## DOCUMENT SECTION

==*==

Some Properties of a Multi-Lane Extension \ of the Kinematic Wave Model

Some Properties of a Multi-Lane Extension
of the Kinematic Wave Model

Jorge A. Laval 1

Abstract. This paper extends an existing continuum multi-lane formulation for traffic flow, provides a discrete formulation for its numerical solution, and shows initial results. The new formulation enables a natural treatment of boundary conditions such as merges, diverges, lane-drops and moving bottlenecks. The proposed model needs few extra parameters and is parsimonious. The look-ahead distance, for example, induces the anticipation of traffic conditions, causing smooth regime changes and fast waves. We find that as the look-ahead distance tends to zero, the solution tends to the kinematic wave one. The example of a lane-drop is analyzed and also used to demonstrate the convergence of the discrete model.
Jorge Laval ©2004

Contents

1  Introduction
2  The continuum formulation
    2.1  The multi-lane CT rule
    2.2  Partial Demand
3  The discrete formulation
    3.1  Additional assumptions
4  Example: Lane-drops
5  Convergence
    5.1  Stability
    5.2  Consistency
6  Discussion

1  Introduction

This paper proposes a discrete formulation for a first-order multi-lane traffic flow model. Among the extensions of the kinematic wave (KW) model [1,[2] the multi-lane extension has received little attention in the literature. This extension was already devised in 1971 by Munjal and Pipes [3] for a two-lane highway. The drawback of Munjal's model lane-changing flows are computed ignoring competing flows; ie, lane-changing flows have priority over the through flow on the target lane as they are assumed proportional to the difference in density w.r.t the target lane.
Munjal's model was first extended in [4] who added a source terms to include ramp flows explicitly. Unfortunately, the "priority" drawback still persists. Notably, the first discretization of the multi-lane model is presented, but the numerical scheme used at that time (Lax-Wendroff) is unable to treat discontinuities and boundary conditions properly. This reference also develops a second-order and a two-dimensional formulation, but results favor the simpler first-order model.

==*==

[Robot session logs]
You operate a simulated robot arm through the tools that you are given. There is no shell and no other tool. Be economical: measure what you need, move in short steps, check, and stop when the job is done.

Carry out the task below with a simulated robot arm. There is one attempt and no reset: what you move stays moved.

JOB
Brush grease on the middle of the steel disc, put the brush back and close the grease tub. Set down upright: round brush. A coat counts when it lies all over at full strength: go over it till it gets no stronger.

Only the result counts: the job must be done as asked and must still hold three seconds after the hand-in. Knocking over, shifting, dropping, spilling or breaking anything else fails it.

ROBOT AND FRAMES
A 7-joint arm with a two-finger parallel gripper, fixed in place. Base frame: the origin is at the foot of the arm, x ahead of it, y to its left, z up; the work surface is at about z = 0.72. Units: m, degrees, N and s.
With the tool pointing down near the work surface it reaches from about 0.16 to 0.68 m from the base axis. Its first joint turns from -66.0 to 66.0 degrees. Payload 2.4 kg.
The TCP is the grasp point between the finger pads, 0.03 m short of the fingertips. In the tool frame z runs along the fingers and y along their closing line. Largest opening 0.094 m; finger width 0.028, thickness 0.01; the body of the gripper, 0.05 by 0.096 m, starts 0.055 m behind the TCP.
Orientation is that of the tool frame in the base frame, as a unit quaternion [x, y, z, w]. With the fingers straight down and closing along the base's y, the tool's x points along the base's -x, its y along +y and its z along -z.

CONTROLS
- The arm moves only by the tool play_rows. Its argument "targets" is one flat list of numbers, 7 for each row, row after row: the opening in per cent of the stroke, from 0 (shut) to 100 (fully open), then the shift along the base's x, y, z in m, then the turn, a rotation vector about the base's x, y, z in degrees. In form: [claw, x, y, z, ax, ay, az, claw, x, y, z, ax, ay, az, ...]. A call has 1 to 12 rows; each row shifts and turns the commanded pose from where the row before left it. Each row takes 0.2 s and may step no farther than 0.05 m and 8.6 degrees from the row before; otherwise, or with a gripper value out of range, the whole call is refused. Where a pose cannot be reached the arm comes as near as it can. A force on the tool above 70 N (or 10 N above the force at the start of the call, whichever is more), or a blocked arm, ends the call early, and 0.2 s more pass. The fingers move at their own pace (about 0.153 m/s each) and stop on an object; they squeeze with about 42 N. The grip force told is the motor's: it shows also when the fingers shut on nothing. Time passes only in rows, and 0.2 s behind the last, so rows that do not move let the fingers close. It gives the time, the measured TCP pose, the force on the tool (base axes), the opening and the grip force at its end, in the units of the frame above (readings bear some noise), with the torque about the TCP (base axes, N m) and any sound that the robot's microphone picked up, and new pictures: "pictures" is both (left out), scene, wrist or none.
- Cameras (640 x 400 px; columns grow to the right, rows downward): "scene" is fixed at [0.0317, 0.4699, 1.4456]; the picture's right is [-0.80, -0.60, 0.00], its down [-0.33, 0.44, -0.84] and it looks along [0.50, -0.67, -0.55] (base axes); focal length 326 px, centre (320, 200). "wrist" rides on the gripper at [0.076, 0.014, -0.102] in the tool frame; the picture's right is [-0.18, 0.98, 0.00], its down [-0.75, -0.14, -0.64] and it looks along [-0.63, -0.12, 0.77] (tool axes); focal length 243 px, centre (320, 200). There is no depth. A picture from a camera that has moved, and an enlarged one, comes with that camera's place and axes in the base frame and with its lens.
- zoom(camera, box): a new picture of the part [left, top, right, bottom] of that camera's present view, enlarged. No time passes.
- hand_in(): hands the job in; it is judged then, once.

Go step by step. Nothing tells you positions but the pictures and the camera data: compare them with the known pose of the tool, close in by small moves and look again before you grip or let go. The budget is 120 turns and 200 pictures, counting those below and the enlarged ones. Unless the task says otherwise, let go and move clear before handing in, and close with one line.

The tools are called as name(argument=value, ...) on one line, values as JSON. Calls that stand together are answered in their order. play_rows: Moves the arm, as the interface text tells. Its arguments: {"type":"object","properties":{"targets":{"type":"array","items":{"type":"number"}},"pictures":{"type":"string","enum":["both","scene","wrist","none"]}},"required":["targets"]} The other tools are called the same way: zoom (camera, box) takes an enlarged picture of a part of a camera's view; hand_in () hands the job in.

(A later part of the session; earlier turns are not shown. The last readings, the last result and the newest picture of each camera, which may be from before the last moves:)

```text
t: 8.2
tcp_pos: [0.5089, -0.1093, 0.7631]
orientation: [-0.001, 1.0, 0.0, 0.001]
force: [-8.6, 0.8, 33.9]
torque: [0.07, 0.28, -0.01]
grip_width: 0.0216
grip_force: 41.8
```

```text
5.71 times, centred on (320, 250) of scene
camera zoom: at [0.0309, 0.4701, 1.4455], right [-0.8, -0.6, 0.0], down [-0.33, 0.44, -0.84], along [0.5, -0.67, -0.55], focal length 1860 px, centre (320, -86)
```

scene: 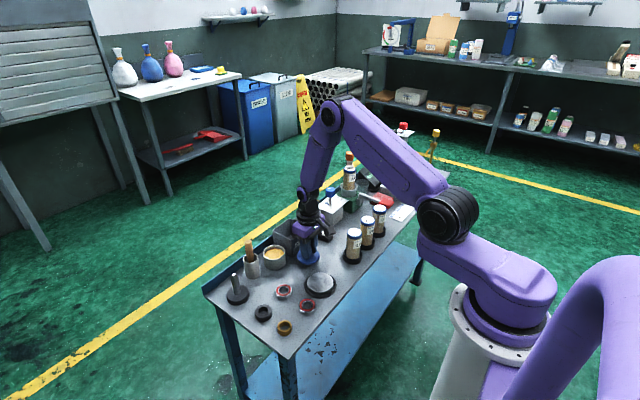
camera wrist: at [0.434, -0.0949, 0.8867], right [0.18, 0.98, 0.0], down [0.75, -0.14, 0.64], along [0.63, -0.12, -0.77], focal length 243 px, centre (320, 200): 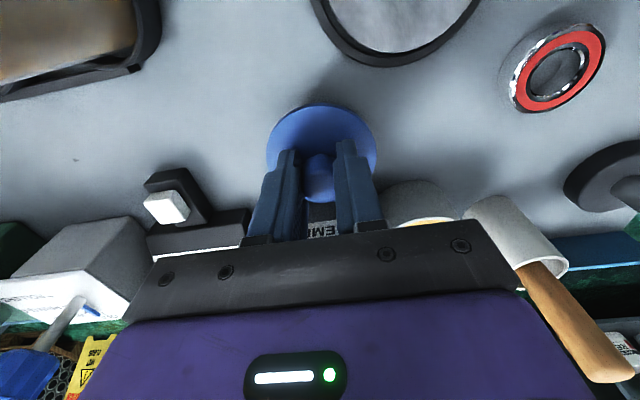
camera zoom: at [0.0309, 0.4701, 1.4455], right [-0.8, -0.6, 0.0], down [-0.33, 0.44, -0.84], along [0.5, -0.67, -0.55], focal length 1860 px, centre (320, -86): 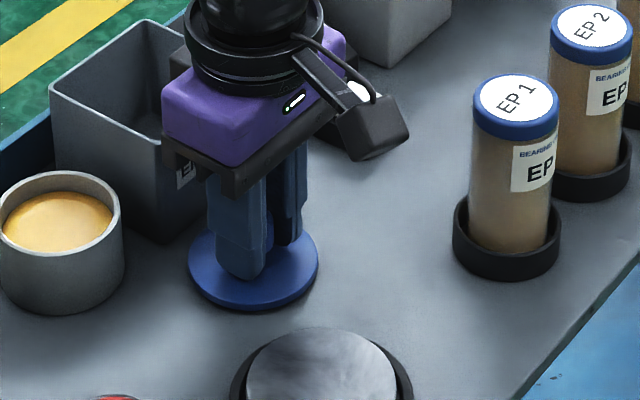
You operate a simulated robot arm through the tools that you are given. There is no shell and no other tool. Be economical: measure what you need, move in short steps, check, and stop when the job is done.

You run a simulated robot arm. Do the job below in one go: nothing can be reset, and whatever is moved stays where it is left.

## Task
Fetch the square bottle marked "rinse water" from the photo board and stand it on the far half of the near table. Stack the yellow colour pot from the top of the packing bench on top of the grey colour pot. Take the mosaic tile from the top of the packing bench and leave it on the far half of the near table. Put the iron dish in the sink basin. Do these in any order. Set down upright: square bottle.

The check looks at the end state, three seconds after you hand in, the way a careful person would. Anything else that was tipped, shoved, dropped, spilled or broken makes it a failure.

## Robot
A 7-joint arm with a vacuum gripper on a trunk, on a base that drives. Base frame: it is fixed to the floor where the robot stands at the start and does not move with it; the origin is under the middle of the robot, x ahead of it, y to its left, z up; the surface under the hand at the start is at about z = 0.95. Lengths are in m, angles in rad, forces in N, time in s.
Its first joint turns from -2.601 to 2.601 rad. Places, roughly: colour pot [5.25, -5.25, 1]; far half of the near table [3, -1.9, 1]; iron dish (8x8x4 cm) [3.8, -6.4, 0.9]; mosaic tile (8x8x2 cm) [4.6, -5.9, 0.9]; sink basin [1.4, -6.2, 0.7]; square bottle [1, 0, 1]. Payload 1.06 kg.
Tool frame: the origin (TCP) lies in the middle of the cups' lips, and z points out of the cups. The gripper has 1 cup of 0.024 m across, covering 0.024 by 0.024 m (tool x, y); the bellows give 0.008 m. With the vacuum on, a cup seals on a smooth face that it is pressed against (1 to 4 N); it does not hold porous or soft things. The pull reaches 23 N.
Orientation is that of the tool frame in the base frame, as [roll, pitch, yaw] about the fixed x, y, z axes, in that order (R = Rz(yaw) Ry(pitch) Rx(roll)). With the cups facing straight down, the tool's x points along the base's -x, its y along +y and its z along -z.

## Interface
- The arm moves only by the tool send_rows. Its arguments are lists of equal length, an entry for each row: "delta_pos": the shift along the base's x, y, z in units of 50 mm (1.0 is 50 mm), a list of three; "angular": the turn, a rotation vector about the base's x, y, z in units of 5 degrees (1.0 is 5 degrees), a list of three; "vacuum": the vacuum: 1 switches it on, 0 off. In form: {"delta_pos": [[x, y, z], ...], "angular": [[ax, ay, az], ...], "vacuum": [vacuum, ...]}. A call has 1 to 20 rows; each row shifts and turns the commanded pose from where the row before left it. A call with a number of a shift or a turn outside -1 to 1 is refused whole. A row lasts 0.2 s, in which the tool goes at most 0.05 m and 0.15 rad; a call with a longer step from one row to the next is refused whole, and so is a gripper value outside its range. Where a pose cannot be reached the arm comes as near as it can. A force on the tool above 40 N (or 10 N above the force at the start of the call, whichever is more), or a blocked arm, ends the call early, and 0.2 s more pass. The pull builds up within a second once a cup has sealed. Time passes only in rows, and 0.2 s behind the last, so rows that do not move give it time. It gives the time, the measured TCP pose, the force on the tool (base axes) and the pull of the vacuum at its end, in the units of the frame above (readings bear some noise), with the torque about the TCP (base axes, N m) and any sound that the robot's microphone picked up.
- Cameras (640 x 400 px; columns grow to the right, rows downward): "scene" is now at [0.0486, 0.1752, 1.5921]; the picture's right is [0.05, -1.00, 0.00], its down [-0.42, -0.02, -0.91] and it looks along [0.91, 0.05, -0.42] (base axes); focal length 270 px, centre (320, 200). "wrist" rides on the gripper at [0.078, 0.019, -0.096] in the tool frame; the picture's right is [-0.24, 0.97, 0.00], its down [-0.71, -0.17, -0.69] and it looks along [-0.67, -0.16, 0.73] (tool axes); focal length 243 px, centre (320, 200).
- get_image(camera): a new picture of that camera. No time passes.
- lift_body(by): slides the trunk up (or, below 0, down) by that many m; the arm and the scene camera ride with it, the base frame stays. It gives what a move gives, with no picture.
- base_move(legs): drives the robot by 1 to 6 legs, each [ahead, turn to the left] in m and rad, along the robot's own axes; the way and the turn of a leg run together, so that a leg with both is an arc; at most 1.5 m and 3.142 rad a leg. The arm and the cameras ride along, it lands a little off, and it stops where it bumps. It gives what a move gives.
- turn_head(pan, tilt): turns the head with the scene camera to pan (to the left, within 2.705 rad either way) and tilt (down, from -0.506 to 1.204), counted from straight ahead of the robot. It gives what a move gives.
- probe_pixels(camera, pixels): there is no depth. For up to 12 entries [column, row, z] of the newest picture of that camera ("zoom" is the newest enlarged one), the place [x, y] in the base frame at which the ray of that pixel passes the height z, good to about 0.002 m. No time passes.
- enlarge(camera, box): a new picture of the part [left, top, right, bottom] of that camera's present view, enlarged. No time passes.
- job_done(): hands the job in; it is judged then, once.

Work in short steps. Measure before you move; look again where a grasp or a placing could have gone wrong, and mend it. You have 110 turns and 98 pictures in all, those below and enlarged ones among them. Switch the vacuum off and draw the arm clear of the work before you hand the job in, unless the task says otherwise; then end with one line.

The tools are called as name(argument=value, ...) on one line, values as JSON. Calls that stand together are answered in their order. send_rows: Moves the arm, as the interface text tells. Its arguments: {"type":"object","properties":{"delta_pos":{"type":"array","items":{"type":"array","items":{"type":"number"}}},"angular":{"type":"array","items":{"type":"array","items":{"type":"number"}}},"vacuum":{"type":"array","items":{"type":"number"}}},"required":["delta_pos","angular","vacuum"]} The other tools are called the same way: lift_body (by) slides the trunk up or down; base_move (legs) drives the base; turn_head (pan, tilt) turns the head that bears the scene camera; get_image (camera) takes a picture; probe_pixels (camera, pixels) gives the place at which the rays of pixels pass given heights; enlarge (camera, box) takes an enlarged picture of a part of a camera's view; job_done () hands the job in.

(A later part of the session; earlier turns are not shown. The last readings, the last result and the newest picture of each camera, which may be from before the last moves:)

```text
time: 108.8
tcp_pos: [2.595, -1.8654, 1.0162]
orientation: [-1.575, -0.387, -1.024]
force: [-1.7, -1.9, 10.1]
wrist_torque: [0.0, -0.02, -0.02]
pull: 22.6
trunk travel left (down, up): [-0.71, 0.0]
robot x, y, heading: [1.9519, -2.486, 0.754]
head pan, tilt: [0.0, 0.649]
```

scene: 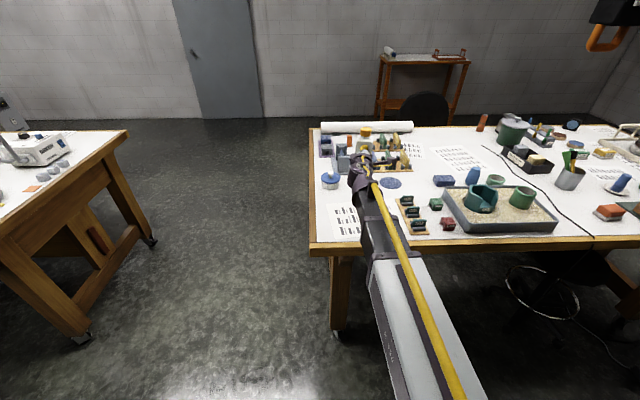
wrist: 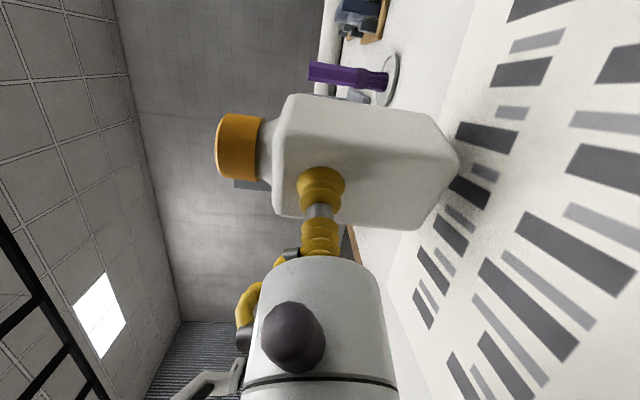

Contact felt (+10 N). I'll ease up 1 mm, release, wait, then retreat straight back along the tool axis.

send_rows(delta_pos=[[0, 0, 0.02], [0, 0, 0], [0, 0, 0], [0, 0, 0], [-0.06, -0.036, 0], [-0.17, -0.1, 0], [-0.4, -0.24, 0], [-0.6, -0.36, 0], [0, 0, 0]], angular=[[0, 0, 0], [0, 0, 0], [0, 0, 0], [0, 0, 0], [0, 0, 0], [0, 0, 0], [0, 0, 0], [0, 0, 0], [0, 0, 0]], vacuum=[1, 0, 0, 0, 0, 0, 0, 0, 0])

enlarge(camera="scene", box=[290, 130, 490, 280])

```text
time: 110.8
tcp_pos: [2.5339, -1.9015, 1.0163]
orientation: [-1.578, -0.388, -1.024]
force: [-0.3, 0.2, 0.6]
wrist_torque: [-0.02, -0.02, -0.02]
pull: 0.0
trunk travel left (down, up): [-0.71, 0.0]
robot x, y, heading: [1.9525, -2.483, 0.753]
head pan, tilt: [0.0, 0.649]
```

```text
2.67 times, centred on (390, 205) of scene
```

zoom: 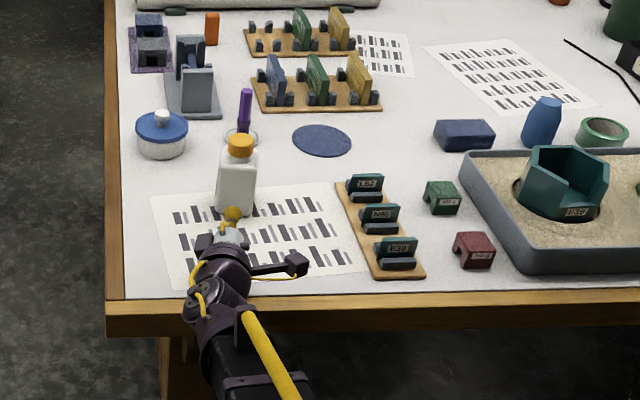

==*==

## PROBLEMS TO WORK ON
• a. Extract exactly the run of lines beginning at the line with "- turn_head(pan, tilt): turns" and ending at the line with "- enlarge(camera, box): a", including both ends and nothing beyond them. Format them as a two-column Markdown table, Nr for the number and Value for the line, without blank lines.
• b. Extend the document section, starting right after its last sentence.

## REPLIES
• a.
| Nr | Value |
|---|---|
| 1 | - turn_head(pan, tilt): turns the head with the scene camera to pan (to the left, within 2.705 rad either way) and tilt (down, from -0.506 to 1.204), counted from straight ahead of the robot. It gives what a move gives. |
| 2 | - probe_pixels(camera, pixels): there is no depth. For up to 12 entries [column, row, z] of the newest picture of that camera ("zoom" is the newest enlarged one), the place [x, y] in the base frame at which the ray of that pixel passes the height z, good to about 0.002 m. No time passes. |
| 3 | - enlarge(camera, box): a new picture of the part [left, top, right, bottom] of that camera's present view, enlarged. No time passes. |

• b.
No other first-order macroscopic multi-lane models have been developed. Rather, existing multi-lane KW theories address problems [5,[6,[7] including different user classes and/or driver psychology. In these models, traffic rules are simple enough so that graphical KW solutions are still tractable. Additionally, problems with no more than two user types and two lane types can be solved. notice that in [5,[6] numerical methods are developed to solve the specific problems.
Second-order multi-lane models are also available [8,[9]. This approach is not pursued in this paper given that second-order models suffer from important drawbacks still not resolved [10,[11,[12,[11,[13] while first-quarter models are simpler and drawback-free. We can also mention the stochastic models in [14,[15] that aim to describe the steady-state conditions rather than traffic dynamics.
During the last decade much has been learned for dealing with complex boundary conditions in the KW model. Particularly, [16] pointed out that the flow at the origin of the Riemann problem in the Godunov scheme [17], g(ku,kd), is the acclaimed cell transmission (CT) rule [18]:
g(ku,kd)= min
{l(ku),m(kd),Q},
(1)
where Q(t,x) is the capacity of the road at (t,x); ku and kd are the densities upstream and downstream of the time-space point of interest; and l(k,t,x) and m(k,t,x) are two monotonic functions that uniquely define the fundamental diagram; Fig. 1a.
A recent interpretation for the fundamental diagram was provided by Daganzo [18] in the context of numerical methods. He points out that in free-flow, l(·) represents the ability of a segment to send flow to the segment downstream; in congestion, m(·) gives the ability of a segment to receive flow from the upstream segment. Later, Lebacque [16] argues that the sending ability represents the demand for advancing to the downstream segment while the receiving ability is a simile for the supply for serving upstream demand. In this paper we adopt the latter terminology because central to the formulation is the existence of a "demand for lane-changing" curve in the sense of discrete-choice modeling.
To overcome the limitations of Munjal's model and its current discrete formulation [4], we propose an extension of the CT rule where through and lane-changing flows are a result of supply-demand interactions. The main findings are that the proposed formulation predicts (i) smooth shocks and (ii) fast waves.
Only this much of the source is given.